The authors of the paper argue that, in the absence of sustainable fiscal consolidation. it is not realistic to hope for a quick accession.

They briefly present the conclusions presented by the European Central Bank and the European Commission in the convergence reports published on June 1, which assess the progress made by Bulgaria, the Czech Republic, Croatia, Hungary, Poland, Romania and Sweden – the seven member states outside the euro area that legally committed to adopt the euro currency:

only Croatia and Sweden meet the price stability criterion; all member states meet the public finance criterion, except Romania, which is the only member state in Excessive Deficit Procedure (EDP); Bulgaria and Croatia meet the exchange rate criterion; Bulgaria, Croatia, the Czech Republic and Sweden meet the long-term interest rate criterion; Croatia meets the four nominal convergence criteria and its legislation is fully compatible with the requirements of the TFEU.

According to the paper, the convergence report of Croatia was discussed in the Economic and Financial Committee of the EU and in the Ecofin Council, and the proposal for a Council decision and a Council regulation regarding the introduction of the euro in Croatia, on January 1, 2023, was adopted.

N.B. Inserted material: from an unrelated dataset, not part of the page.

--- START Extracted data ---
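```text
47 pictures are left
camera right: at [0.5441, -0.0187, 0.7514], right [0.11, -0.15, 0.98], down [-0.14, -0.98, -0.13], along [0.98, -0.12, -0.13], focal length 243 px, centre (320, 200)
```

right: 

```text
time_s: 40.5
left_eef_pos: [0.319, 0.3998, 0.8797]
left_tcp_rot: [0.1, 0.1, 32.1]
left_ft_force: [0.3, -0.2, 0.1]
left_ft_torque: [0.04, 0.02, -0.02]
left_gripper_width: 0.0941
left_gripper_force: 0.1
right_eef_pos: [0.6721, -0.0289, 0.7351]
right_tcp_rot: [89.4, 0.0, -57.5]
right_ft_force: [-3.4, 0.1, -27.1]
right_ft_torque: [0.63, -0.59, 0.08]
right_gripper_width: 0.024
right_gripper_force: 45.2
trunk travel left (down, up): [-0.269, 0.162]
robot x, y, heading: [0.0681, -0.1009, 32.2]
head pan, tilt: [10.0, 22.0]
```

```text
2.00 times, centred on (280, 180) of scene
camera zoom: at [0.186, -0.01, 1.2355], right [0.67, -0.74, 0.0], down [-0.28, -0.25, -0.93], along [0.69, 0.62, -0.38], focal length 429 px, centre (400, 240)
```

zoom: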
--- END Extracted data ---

“While the authorities in Bulgaria reiterate the objective of joining the euro zone in 2024, in other member states outside the euro zone – Poland, the Czech Republic, Hungary – the path towards the single European currency does not seem to be a priority in the current situation, the attention being strongly focused on the management of the energy crisis and the economic-social impact of the war in Ukraine, as well as on efforts to curb inflation and avoid a strong recession”, the authors emphasize.